- _Tasks to complete_
a) What does the page say from "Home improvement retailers" through "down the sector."? Give the exact wording.
b) Locate the line bearing "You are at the" in the material below, then reproduce it and each following line up to and including the line bearing "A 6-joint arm".

- _Page_
Home improvement retailers like Home Depot and Lowe's, restaurants, brick-and-mortar and online retailers, cruise lines, and travel companies like Booking Holdings are all vulnerable to pullbacks in consumer spending. However, those companies aren't what is dragging down the sector.
Year to date, the Vanguard Consumer Discretionary ETF is down 18.3% at the time of this writing. Out of its top 10 holdings, only two are down more than the ETF, Amazon(NASDAQ: AMZN) and Tesla(NASDAQ: TSLA), illustrating the impact those two companies have on the fund. Combined, Amazon and Tesla make up over 35% of the fund -- with Amazon down over 21% year to date and Tesla down just over 41%.
However, it's not just Amazon and Tesla that have been nosediving. Hotels, resorts, and cruise lines make up 8.7% of the ETF. All of those industries, especially cruise lines, are vulnerable to economic cycles. Royal Caribbean Cruises, Carnival, and Norwegian Cruise Line are down 14%, 28%, and 36% year to date at the time of this writing.
McDonald's, one of the largest holdings in the fund, has held up well and is one of the best-performing components of the Dow Jones Industrial Average in 2025. But restaurants that focus less on value, like Starbucks and Chipotle Mexican Grill, are down big. Meanwhile, footwear and apparel companies like Nike and Lululemon Athletica have tumbled, down 24% and 32%, respectively, year to date.

- _Data shown_
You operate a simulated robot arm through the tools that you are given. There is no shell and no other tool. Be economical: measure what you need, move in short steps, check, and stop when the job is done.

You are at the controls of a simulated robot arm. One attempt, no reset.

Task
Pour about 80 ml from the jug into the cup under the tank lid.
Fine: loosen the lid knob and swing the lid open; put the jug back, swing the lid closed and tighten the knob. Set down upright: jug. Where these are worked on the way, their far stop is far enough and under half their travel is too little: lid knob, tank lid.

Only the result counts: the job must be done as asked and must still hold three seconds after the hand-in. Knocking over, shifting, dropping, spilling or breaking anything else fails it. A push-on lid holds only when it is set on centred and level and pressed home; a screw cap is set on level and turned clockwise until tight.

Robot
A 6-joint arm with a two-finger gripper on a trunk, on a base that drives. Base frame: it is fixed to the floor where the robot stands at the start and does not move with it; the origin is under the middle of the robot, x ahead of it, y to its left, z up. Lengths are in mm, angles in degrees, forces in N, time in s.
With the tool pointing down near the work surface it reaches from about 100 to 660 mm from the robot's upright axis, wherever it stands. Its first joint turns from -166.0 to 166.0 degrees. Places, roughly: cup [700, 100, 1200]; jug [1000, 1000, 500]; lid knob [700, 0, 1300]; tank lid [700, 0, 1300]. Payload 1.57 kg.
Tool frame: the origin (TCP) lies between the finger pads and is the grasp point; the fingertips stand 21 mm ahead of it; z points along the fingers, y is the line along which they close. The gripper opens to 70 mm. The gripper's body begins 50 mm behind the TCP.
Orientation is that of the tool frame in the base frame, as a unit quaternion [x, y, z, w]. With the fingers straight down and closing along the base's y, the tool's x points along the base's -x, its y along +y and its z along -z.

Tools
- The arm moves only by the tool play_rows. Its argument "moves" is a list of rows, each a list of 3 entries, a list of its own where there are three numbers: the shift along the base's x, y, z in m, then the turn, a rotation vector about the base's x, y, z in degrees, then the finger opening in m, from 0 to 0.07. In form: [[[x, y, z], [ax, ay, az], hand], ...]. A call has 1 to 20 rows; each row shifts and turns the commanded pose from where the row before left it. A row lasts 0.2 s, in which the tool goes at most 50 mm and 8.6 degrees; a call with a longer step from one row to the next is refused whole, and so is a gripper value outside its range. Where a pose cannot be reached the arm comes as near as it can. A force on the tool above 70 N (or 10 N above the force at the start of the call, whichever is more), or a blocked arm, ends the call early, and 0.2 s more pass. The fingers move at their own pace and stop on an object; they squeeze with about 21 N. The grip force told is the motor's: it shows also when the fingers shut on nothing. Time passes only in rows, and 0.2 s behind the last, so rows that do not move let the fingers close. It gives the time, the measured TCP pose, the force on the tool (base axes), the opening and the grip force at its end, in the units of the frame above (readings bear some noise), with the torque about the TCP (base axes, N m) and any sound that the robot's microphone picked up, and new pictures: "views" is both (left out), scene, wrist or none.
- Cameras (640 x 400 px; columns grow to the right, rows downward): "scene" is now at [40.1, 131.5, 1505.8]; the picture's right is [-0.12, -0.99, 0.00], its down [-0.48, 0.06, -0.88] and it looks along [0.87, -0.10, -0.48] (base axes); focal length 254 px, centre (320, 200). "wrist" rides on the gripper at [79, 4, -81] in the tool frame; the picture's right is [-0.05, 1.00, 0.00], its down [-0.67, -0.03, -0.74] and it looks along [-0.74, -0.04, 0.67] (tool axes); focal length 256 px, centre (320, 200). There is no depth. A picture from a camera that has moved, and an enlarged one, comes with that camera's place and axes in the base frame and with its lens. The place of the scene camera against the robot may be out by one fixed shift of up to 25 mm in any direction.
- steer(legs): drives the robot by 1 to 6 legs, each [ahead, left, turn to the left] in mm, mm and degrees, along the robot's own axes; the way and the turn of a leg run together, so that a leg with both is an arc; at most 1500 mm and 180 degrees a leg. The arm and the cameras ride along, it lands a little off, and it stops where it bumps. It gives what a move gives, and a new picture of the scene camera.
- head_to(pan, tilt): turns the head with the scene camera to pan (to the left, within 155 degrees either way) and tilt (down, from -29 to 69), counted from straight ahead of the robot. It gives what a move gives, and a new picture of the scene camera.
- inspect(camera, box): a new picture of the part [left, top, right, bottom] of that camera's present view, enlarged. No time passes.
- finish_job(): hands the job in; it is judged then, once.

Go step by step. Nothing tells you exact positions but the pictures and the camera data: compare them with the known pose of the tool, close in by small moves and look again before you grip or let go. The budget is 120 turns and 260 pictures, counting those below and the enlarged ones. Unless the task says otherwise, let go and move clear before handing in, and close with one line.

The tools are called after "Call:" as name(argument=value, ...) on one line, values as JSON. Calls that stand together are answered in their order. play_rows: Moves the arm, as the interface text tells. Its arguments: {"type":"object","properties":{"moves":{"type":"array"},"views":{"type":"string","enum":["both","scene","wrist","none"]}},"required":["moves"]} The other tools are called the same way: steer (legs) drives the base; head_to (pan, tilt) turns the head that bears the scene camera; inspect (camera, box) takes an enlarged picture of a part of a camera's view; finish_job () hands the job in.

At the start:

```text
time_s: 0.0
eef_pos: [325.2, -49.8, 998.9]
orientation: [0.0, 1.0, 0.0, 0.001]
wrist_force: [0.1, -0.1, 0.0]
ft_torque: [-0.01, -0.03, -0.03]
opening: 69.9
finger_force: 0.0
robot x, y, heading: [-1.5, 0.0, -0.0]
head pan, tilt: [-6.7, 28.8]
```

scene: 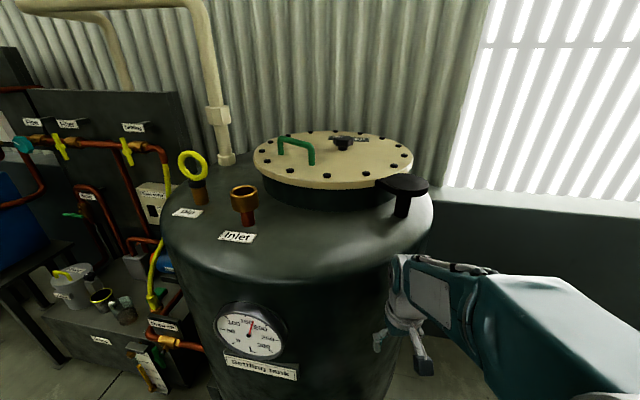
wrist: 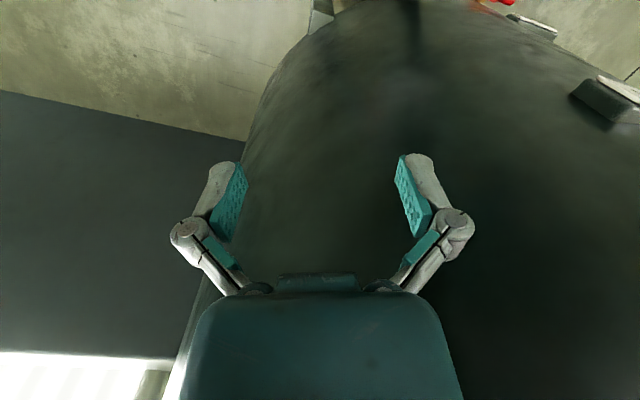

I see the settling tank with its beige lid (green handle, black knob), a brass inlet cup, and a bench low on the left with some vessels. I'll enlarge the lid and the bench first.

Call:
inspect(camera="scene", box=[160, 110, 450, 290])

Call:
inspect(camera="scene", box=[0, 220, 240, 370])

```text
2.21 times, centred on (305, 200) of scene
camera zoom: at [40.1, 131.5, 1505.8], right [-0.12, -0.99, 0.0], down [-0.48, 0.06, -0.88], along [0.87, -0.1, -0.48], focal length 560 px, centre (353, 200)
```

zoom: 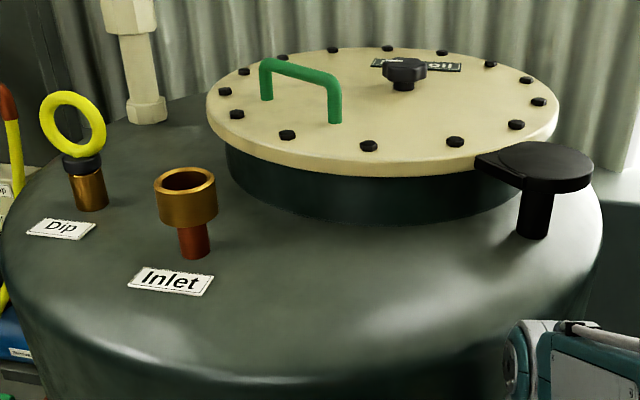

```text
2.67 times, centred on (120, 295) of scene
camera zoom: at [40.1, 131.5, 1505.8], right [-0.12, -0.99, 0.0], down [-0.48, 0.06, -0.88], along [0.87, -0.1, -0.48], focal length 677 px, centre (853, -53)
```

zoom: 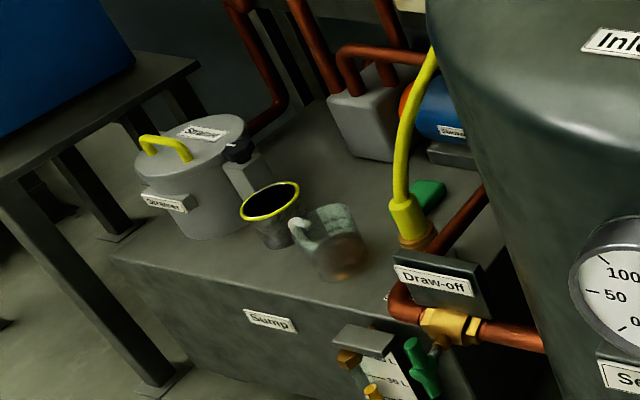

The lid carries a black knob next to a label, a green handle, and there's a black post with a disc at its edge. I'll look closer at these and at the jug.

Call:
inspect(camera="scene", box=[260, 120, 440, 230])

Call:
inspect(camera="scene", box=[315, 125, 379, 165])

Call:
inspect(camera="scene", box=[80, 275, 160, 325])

- _Answers provided_
a)
Home improvement retailers like Home Depot and Lowe's, restaurants, brick-and-mortar and online retailers, cruise lines, and travel companies like Booking Holdings are all vulnerable to pullbacks in consumer spending. However, those companies aren't what is dragging down the sector.

b)
You are at the controls of a simulated robot arm. One attempt, no reset.

Task
Pour about 80 ml from the jug into the cup under the tank lid.
Fine: loosen the lid knob and swing the lid open; put the jug back, swing the lid closed and tighten the knob. Set down upright: jug. Where these are worked on the way, their far stop is far enough and under half their travel is too little: lid knob, tank lid.

Only the result counts: the job must be done as asked and must still hold three seconds after the hand-in. Knocking over, shifting, dropping, spilling or breaking anything else fails it. A push-on lid holds only when it is set on centred and level and pressed home; a screw cap is set on level and turned clockwise until tight.

Robot
A 6-joint arm with a two-finger gripper on a trunk, on a base that drives. Base frame: it is fixed to the floor where the robot stands at the start and does not move with it; the origin is under the middle of the robot, x ahead of it, y to its left, z up. Lengths are in mm, angles in degrees, forces in N, time in s.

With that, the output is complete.